Maurice Chevalier plays Charles's uncle, the Duc de St. Cloud.


Tropes:

  • Alcohol Hic: Because he is French, and a terrible father, Charles lets nine-year-old Sigi drink wine. Sigi starts hiccuping.
  • Ambiguous Syntax: Grace is fuming about Charles dating all those other women while also married to her, but her father Sir Conrad takes it differently.
    Grace: When I think he was making love to all those other women at the same time!
    Sir Conrad: Surely not at the same time.
  • Bathe Her and Bring Her to Me: Charles basically instructs Grace to do this for herself. He shows up at her mansion and basically demands that she go out with him, saying "Now you may bathe, and put on something lovely."
  • Cast Full of Rich People: Grace comes from money, with her father being a knight who has a mansion in the fancy Mayfair district of London. But Charles comes from even more money, having homes all over France, including a home in Paris, another home in Paris that is so lavish it's been turned into a museum, and a vineyard, and a goddamn castle. Also, he's a marquis and will eventually be a duke.
  • Divorce Is Temporary: Grace and Charles get divorced and she even starts dating her old boyfriend Hugh again.
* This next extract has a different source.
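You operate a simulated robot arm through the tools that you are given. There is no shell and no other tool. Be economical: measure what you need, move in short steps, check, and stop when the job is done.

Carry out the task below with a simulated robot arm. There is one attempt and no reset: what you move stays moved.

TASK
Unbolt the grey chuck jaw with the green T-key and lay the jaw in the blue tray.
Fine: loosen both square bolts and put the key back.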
Naturally she and Charles get back together at the end.
  • Dramatic Irony: Grace, having gone to the one family home that is now a museum, says to the Duc that "I'm going to surprise Charles" with her new knowledge of family history. Meanwhile the Duc is trying to get her out of there, as he has just spotted Charles with a woman upstairs.
  • Dramatic Sit-Down: Actually played for comedy, as Charles finds out that the ugly rug that he recoiled from is actually the family carpet that Grace has been weaving for nine years. She flips out when she sees his reaction.
  • English Rose: Deborah Kerr was pretty much the iconic English Rose for most of her career, and it's a Discussed Trope in this movie, when Charles sees Grace for the first time and immediately starts putting on the charm.
    Charles: I love English girls. They're like spring flowers, tossed in a basket.
  • A Foggy Day in London Town: It's foggy when Grace and her father and Nanny are waiting outside for Charles, and when Charles is late for his own wedding he blames it on the London fog. (In fact, he was getting orders to ship out in three days.)
  • Fourth-Date Marriage: The entire premise involves a wartime wedding after Grace and Charles knew each other only three days, only for them to be immediately separated by years.
  • I Never Got Any Letters: Charles and Grace find out at the end that Sigi was intercepting and burning the letters Charles was sending to Grace, begging for a reconciliation. Sigi likes his parents ring divorced, since each of them spoil him and buy him fancy toys.
  • "London, England" Syndrome: Naturally the credits play over a static shot of Big Ben and the Houses of Parliament. The France parts of the movie work in shots of the Arc de Triomphe and a closing shot of the Eiffel Tower.
  • Mistaken for Cheating: Grace and Charles's marriage finally ruptures when Grace, who has grudgingly accepted that Charles can keep a mistress, proceeds to catch him with a second woman in one of the family mansions. Actually the second woman is his secretary and she was taking letters. (Of course the fact that Charles definitely is cheating with Albertine subverts this trope.)
  • The Mistress: Charles has a smoking hot girlfriend, Albertine, that he keeps in a fancy house. The Duc tells Grace that she should let her husband have a mistress, because he's French. Amazingly, she eventually agrees.
  • "Pan Up to the Sky" Ending: After Grace and Charles kiss in the crowd, the camera pans up to a shot of the sky and the Eiffel Tower.
  • Romantic False Lead: Hugh is a fop and Upper-Class Twit who has the weird verbal tic of saying "Goodo!" all the time. He is no competition for handsome Charles.
  • Second-Face Smoke: An argument about all the girlfriends Charles had during his time away leads Grace to light up a Cigarette of Anxiety and blow smoke in his face.
  • Shower Scene: Some 1959 Fanservice shows Grace taking a shower with nothing but a plastic curtain between her and the camera.
  • Time-Passes Montage: A montage showing Grace weaving a family carpet that grows longer and longer, while sometimes complaining about Charles never coming home even on leave, over what turns out to be nine years.
  • Translation Convention: The Duc and his nephew Charles choose to speak French to each other while dining in a Paris restaurant, as do the French political radicals seen in a public square at the end of the movie.
  • Writers Cannot Do Math: The chronology of the plot doesn't make any sense. The opening shot of searchlights and barrage balloons and anti-aircraft fire implies 1940. When Charles meets Grace for the first time he says her fiancé Hugh is involved with some unpleasantness regarding "the Afrika Korps", which would date Charles and Grace's whirlwind romance to 1942-43. Grace is then shown to be visibly pregnant in 1944, as confirmed by the date on her quilt. Charles then doesn't get home until at least ten years after that, since there are multiple references to him being at the siege of Dien Bien Phu, which was in 1954. But there are specific references in the story to Charles and Grace being apart for only nine years.